### EXERCISE DIRECTIONS
Transcribe all of the extract and nothing else.

— start EXTRACT —

Failed Test Status Wstat Total Fail Failed List of failed
------------------------------------------------------------
io/pipe.t 12 1 8.33% 9
7 tests skipped, plus 56 subtests skipped.
Failed 1/195 test scripts, 99.49% okay. 1/6542 subtests failed, 99.98% okay.
The reasons for most important skipped tests are:

op/fs.t



Checks atime and mtime of stat() - unfortunately,
HPFS
provides only 2sec time granularity (for compatibility with
FAT?).


Checks truncate() on a filehandle just opened for write -
I do not
know why this should or should not work.

lib/io_pipe.t

Checks IO::Pipe module. Some feature of
EMX - test fork()s with
dynamic extension loaded - unsupported now.

lib/io_sock.t

Checks IO::Socket module. Some feature of
EMX - test fork()s
with dynamic extension loaded - unsupported now.

op/stat.t

Checks stat(). Tests:


Checks atime and mtime of stat() - unfortunately,
HPFS
provides only 2sec time granularity (for compatibility with
FAT?).

— end EXTRACT —
— start DATASET CONTENT —

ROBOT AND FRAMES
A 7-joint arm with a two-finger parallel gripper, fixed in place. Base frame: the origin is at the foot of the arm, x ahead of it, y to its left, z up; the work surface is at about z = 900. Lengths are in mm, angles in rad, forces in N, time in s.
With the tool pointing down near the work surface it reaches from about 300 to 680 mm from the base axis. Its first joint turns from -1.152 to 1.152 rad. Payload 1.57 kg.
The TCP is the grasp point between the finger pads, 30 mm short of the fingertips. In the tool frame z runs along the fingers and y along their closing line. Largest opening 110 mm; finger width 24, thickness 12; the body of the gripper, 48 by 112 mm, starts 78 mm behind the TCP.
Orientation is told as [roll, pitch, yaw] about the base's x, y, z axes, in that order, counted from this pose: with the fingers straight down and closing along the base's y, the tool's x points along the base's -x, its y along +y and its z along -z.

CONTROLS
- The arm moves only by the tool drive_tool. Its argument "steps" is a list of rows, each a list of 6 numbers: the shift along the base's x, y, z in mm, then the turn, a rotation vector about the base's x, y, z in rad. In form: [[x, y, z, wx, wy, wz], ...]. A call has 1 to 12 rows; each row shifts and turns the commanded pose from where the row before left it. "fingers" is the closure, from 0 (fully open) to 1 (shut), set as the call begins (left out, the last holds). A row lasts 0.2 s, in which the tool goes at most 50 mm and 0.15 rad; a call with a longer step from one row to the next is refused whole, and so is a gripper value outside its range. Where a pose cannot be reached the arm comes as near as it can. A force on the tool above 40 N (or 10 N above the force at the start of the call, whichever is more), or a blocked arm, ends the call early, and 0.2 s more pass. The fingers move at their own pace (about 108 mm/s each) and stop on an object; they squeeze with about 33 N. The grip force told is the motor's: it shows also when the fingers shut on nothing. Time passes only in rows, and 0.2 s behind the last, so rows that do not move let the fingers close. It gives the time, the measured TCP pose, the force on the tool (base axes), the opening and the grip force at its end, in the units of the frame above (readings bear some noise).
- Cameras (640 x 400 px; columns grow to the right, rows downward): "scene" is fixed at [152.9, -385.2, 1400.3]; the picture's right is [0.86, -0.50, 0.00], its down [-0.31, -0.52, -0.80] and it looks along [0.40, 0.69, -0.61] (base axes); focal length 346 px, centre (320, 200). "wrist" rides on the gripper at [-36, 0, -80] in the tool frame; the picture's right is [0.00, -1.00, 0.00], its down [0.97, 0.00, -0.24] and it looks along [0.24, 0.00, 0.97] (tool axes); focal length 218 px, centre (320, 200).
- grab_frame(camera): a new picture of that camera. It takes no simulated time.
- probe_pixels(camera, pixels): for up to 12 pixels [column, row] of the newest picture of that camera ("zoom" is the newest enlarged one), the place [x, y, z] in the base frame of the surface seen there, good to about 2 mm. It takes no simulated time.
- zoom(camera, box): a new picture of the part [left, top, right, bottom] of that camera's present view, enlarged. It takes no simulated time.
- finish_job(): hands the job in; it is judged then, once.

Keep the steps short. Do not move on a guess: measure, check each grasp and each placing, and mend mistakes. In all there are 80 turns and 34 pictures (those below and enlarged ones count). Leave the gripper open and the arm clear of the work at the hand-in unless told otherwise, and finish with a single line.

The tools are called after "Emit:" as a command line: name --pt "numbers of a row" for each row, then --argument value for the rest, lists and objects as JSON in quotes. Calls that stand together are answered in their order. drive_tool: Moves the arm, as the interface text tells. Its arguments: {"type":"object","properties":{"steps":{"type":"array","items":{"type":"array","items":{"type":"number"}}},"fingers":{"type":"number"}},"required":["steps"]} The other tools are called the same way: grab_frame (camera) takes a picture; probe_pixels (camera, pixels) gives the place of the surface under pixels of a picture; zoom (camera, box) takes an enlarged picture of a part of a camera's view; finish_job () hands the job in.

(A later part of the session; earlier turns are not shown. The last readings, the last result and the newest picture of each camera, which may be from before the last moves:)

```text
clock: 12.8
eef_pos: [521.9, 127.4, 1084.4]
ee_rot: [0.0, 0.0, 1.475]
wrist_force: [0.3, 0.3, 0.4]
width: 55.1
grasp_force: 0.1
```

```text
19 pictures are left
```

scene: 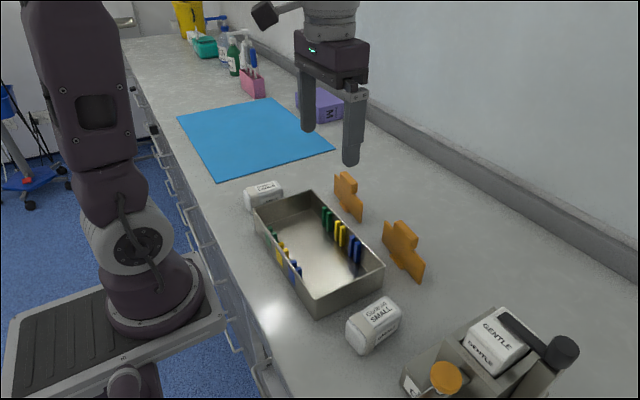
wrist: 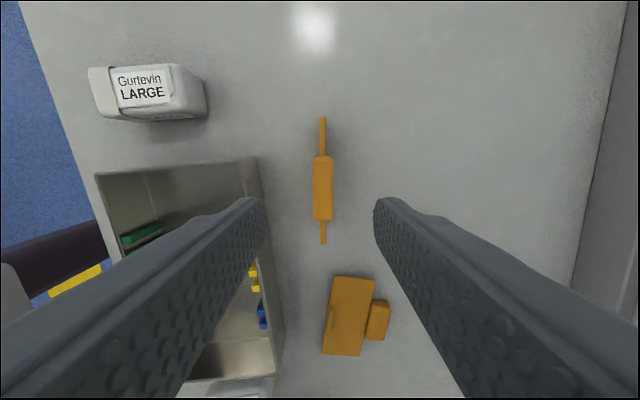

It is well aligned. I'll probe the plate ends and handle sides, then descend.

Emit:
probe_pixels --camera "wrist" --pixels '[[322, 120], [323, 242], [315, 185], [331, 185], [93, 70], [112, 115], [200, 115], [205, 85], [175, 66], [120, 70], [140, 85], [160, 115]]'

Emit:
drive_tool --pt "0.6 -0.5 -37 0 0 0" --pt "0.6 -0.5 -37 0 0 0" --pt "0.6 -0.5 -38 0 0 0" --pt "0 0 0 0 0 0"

— end DATASET CONTENT —
— start DATASET CONTENT —

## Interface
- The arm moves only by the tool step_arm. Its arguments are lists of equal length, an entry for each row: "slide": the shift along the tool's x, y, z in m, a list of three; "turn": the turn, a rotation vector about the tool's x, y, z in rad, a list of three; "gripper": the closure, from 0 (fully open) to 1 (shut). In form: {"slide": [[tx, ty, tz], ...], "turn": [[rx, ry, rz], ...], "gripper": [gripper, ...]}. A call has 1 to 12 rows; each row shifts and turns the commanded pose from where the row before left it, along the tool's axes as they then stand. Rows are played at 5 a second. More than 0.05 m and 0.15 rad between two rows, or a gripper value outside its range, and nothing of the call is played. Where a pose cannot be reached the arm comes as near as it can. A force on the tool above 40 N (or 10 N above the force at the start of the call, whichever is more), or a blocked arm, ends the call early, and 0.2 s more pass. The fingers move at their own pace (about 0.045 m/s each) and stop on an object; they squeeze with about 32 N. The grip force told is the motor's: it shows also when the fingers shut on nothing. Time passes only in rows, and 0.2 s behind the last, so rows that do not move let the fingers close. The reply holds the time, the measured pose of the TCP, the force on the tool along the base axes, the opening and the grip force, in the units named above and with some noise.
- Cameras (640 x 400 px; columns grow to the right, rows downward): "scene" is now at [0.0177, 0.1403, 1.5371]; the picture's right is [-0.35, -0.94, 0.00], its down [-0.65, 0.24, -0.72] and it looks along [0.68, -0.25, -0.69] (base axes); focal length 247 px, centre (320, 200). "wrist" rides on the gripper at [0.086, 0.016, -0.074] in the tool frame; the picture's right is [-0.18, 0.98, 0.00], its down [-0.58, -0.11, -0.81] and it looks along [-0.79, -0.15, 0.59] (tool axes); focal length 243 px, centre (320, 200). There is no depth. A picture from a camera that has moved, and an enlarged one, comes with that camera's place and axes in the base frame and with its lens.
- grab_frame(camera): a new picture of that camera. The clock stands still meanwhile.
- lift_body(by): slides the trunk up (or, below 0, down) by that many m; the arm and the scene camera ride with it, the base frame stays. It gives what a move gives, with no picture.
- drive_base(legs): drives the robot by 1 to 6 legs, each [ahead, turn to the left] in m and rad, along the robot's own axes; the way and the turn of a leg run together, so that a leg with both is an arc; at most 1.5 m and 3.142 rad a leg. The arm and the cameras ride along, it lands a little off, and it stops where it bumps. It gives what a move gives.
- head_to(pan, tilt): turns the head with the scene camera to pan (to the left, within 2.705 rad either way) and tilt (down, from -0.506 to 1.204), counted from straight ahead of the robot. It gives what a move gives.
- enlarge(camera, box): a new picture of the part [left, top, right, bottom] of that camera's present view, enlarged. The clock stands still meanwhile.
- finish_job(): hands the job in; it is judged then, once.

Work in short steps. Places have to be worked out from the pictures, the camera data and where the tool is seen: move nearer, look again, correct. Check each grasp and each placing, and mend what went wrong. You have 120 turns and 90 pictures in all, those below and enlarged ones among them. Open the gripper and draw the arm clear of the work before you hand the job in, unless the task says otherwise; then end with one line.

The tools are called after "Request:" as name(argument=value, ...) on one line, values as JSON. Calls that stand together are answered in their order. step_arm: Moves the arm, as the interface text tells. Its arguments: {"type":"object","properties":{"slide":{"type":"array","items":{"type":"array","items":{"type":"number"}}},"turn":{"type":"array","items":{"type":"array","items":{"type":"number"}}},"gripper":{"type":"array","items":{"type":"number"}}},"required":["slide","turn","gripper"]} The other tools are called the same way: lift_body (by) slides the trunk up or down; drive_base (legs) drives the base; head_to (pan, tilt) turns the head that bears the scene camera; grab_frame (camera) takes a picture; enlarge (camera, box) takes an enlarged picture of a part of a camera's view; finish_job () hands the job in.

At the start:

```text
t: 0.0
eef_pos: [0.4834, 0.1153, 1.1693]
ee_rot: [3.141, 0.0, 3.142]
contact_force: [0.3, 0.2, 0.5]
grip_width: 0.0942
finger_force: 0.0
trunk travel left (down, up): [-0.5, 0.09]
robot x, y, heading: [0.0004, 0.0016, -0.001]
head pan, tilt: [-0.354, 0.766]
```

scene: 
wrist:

— end DATASET CONTENT —
— start DATASET CONTENT —

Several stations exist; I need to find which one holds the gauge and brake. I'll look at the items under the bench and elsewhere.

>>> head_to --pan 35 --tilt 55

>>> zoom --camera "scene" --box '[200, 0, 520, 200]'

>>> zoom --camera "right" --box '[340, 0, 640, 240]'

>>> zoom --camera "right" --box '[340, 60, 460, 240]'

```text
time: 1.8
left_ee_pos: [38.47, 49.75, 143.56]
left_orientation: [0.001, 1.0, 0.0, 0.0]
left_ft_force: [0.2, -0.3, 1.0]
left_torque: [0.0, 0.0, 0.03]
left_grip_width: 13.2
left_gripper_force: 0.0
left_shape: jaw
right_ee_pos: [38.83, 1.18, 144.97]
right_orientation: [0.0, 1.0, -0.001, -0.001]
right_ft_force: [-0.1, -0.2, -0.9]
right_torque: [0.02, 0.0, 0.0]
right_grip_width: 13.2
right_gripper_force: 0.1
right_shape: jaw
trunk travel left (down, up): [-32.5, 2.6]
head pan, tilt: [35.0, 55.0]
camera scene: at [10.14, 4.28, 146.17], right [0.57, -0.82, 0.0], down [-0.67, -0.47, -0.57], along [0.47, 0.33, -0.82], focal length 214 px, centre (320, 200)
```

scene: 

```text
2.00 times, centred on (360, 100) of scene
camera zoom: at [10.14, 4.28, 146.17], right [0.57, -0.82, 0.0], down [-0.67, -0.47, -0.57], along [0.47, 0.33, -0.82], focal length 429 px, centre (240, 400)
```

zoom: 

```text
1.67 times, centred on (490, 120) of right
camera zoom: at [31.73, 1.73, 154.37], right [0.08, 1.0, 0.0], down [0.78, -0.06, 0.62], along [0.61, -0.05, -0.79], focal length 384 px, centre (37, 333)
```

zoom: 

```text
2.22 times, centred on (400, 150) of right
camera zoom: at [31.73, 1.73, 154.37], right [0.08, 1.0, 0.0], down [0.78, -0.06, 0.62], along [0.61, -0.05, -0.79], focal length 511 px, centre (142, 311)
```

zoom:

— end DATASET CONTENT —

### RESPONSE
Failed Test Status Wstat Total Fail Failed List of failed
------------------------------------------------------------
io/pipe.t 12 1 8.33% 9
7 tests skipped, plus 56 subtests skipped.
Failed 1/195 test scripts, 99.49% okay. 1/6542 subtests failed, 99.98% okay.
The reasons for most important skipped tests are:

op/fs.t



Checks atime and mtime of stat() - unfortunately,
HPFS
provides only 2sec time granularity (for compatibility with
FAT?).


Checks truncate() on a filehandle just opened for write -
I do not
know why this should or should not work.

lib/io_pipe.t

Checks IO::Pipe module. Some feature of
EMX - test fork()s with
dynamic extension loaded - unsupported now.

lib/io_sock.t

Checks IO::Socket module. Some feature of
EMX - test fork()s
with dynamic extension loaded - unsupported now.

op/stat.t

Checks stat(). Tests:


Checks atime and mtime of stat() - unfortunately,
HPFS
provides only 2sec time granularity (for compatibility with
FAT?).